What the exercise asks - Starting at the line containing "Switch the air", copy each line exactly, ending with the line containing "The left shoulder". Leave out everything else.

Supplied data -

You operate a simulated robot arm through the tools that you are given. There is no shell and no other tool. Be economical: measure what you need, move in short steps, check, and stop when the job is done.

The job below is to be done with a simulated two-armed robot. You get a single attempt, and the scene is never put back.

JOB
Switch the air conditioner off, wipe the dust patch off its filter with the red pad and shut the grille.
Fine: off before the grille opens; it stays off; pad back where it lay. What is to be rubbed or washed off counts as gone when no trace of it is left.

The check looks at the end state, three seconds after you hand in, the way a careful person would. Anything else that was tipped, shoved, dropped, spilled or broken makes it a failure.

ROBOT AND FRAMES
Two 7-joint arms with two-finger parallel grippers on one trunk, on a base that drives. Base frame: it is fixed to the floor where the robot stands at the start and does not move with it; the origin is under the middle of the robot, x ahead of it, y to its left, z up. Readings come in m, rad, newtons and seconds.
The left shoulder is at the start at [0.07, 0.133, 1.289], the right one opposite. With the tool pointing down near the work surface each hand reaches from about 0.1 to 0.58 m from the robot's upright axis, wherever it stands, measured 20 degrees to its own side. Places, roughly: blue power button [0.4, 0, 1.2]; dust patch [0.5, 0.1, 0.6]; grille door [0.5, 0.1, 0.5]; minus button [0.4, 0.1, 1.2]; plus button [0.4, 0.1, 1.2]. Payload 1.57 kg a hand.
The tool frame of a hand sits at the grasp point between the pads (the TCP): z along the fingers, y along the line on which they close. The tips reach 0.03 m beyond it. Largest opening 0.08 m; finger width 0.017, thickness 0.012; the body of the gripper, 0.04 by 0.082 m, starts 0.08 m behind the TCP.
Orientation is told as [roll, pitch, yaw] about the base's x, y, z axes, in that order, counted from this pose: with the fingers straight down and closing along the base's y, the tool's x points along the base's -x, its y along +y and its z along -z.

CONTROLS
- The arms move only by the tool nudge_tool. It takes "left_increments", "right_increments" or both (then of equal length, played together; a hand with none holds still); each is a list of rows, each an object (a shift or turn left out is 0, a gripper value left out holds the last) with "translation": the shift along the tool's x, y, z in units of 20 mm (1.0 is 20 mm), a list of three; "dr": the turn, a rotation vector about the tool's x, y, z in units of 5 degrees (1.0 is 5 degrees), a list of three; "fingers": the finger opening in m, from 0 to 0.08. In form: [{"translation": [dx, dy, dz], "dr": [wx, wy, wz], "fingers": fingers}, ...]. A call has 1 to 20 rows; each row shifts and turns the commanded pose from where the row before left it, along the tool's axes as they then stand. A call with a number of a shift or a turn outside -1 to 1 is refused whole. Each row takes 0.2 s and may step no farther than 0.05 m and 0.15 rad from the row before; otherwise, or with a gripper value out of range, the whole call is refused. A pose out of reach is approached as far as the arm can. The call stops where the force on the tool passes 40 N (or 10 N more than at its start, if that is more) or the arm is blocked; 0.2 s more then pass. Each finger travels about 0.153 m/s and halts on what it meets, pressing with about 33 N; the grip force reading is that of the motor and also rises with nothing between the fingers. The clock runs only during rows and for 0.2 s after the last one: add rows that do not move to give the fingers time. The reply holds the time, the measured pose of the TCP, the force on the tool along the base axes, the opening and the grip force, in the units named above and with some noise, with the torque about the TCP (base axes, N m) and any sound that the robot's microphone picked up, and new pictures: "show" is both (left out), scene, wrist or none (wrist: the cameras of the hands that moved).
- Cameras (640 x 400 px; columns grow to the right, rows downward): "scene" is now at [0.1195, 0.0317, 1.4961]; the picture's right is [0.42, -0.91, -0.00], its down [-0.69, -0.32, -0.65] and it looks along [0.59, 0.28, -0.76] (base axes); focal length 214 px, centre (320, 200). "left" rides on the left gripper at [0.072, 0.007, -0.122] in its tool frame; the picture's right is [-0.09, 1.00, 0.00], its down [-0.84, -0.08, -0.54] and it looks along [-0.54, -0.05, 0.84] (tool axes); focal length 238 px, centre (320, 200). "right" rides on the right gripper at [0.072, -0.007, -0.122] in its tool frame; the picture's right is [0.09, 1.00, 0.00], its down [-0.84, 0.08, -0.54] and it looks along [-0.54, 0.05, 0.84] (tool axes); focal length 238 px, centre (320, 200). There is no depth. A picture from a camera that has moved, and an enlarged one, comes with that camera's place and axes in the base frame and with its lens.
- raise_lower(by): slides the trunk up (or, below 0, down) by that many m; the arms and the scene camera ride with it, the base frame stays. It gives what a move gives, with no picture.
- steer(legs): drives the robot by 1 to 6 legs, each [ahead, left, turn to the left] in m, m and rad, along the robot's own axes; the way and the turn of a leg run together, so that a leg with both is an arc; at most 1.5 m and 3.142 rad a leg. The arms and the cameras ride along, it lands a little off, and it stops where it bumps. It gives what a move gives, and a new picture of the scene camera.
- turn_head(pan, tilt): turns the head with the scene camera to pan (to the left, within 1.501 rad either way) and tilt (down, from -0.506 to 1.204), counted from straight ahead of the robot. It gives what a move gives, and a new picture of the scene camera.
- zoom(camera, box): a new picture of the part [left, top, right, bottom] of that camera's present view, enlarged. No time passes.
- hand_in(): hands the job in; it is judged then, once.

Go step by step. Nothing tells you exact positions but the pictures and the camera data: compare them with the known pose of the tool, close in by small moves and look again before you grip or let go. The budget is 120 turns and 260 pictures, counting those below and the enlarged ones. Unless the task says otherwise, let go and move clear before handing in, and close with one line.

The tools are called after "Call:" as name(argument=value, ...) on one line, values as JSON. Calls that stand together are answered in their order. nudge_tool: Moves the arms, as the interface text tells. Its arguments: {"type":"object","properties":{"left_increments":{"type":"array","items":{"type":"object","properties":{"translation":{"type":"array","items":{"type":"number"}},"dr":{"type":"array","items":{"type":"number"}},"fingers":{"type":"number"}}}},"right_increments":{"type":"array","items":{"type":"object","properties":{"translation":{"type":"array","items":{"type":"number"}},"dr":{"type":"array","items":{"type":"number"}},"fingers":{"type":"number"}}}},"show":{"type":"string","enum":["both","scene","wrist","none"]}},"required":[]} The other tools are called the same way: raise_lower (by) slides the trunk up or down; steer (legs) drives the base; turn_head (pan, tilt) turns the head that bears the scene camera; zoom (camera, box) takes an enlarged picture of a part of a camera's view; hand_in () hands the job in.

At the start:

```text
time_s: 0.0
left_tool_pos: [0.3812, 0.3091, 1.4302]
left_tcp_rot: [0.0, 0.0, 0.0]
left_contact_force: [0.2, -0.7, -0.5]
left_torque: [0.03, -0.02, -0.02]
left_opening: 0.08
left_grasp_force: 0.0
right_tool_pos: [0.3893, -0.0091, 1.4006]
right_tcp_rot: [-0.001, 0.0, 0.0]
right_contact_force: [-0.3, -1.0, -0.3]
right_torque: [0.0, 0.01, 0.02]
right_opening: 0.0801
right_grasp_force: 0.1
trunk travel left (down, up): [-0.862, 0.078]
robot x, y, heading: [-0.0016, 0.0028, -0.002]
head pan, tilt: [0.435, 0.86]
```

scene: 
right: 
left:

Written response -
Switch the air conditioner off, wipe the dust patch off its filter with the red pad and shut the grille.
Fine: off before the grille opens; it stays off; pad back where it lay. What is to be rubbed or washed off counts as gone when no trace of it is left.

The check looks at the end state, three seconds after you hand in, the way a careful person would. Anything else that was tipped, shoved, dropped, spilled or broken makes it a failure.

ROBOT AND FRAMES
Two 7-joint arms with two-finger parallel grippers on one trunk, on a base that drives. Base frame: it is fixed to the floor where the robot stands at the start and does not move with it; the origin is under the middle of the robot, x ahead of it, y to its left, z up. Readings come in m, rad, newtons and seconds.
The left shoulder is at the start at [0.07, 0.133, 1.289], the right one opposite. With the tool pointing down near the work surface each hand reaches from about 0.1 to 0.58 m from the robot's upright axis, wherever it stands, measured 20 degrees to its own side. Places, roughly: blue power button [0.4, 0, 1.2]; dust patch [0.5, 0.1, 0.6]; grille door [0.5, 0.1, 0.5]; minus button [0.4, 0.1, 1.2]; plus button [0.4, 0.1, 1.2]. Payload 1.57 kg a hand.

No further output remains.